The foregoing recitation of the procedural provisions of the statutes in question demonstrates that the legislature was trying to do as it stated in section 11-3801 declaring the purposes of the act "that additional powers be granted legislative bodies of cities and counties * * *." That this cannot be done is clear from our discussion in the Bacus case. Further, it can be seen that this is an attempt at city-county consolidation in the field of zoning as to legislative power and is clearly violative of Article XVI, § 7, previously set out.

For the foregoing reasons alone we would affirm the decision of the district court, but in considering as we did in the Bacus case as to whether any of the statutes might be saved, we must also observe that in the Freeman v. Board of Adjustment case, supra, in upholding city zoning powers, this court discussed briefly the due process clauses of the constitution and found the justification for zoning laws to *1026 be within the police power asserted for the public welfare. On its face, section 11-2710 states that "all the powers relating to zoning granted to cities in the preceding sections 11-2701 through 11-2709 may be assumed by the aforesaid board of county commissioners * * *."

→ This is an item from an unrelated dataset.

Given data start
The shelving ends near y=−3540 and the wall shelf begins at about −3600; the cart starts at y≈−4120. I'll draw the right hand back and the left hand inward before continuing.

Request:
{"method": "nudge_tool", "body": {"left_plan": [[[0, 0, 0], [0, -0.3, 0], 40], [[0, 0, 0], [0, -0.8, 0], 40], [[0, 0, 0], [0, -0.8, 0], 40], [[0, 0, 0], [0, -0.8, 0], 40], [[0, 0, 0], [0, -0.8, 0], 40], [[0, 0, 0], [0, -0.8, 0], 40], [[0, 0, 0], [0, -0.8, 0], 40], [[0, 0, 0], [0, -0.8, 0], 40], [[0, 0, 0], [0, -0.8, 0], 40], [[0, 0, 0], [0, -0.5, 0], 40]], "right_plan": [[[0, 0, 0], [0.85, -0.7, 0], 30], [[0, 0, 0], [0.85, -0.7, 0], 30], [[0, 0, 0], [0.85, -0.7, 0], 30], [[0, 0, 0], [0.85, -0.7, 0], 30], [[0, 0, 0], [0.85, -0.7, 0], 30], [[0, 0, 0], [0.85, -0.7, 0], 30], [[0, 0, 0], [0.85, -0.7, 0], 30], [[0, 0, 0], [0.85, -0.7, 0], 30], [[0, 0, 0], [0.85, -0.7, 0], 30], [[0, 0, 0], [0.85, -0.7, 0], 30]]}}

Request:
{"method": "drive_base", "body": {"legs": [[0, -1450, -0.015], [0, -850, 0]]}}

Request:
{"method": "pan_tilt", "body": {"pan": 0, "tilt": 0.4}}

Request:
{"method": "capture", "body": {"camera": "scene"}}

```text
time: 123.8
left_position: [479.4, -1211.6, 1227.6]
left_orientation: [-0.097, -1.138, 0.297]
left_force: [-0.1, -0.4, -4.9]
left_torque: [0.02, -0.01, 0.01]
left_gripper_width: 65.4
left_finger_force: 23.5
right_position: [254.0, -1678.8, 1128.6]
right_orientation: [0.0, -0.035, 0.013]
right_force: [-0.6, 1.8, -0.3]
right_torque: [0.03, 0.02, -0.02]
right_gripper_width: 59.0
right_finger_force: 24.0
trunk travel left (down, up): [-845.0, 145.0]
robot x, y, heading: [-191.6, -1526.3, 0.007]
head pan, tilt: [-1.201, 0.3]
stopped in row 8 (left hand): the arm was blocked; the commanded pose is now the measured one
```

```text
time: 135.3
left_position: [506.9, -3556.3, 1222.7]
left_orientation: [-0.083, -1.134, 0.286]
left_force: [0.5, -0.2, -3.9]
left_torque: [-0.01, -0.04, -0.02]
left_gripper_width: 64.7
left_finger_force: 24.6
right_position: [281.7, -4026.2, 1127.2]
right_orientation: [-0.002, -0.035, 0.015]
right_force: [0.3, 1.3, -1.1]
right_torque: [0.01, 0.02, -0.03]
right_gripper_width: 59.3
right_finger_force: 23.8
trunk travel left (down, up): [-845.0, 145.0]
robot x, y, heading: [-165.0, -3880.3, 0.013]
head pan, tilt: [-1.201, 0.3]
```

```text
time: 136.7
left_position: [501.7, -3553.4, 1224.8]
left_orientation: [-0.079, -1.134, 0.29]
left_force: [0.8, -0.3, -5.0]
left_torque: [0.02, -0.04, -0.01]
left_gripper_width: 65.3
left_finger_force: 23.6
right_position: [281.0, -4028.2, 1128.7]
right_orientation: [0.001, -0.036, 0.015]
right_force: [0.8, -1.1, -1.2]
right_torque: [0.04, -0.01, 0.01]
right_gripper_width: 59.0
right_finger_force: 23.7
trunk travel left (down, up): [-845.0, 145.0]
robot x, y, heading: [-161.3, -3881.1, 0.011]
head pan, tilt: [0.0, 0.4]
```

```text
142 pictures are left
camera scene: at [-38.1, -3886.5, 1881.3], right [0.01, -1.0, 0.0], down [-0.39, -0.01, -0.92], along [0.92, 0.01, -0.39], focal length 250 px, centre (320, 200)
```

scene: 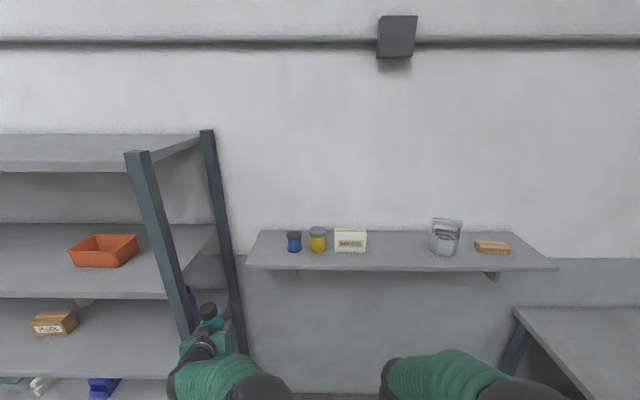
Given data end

A county must derive its powers by express, direct grant from the legislature, such as we held proper in the case of City of Missoula v. Missoula County, supra.

There is much more that could be said as to reasons why these particular statutes are unconstitutional just as the district court observed in its memorandum. However, we see no reason to further elaborate.

For the foregoing reasons, the judgment of the district court is affirmed.

JAMES T. HARRISON, C.J., and ADAIR, DOYLE and JOHN C. HARRISON, JJ., concur.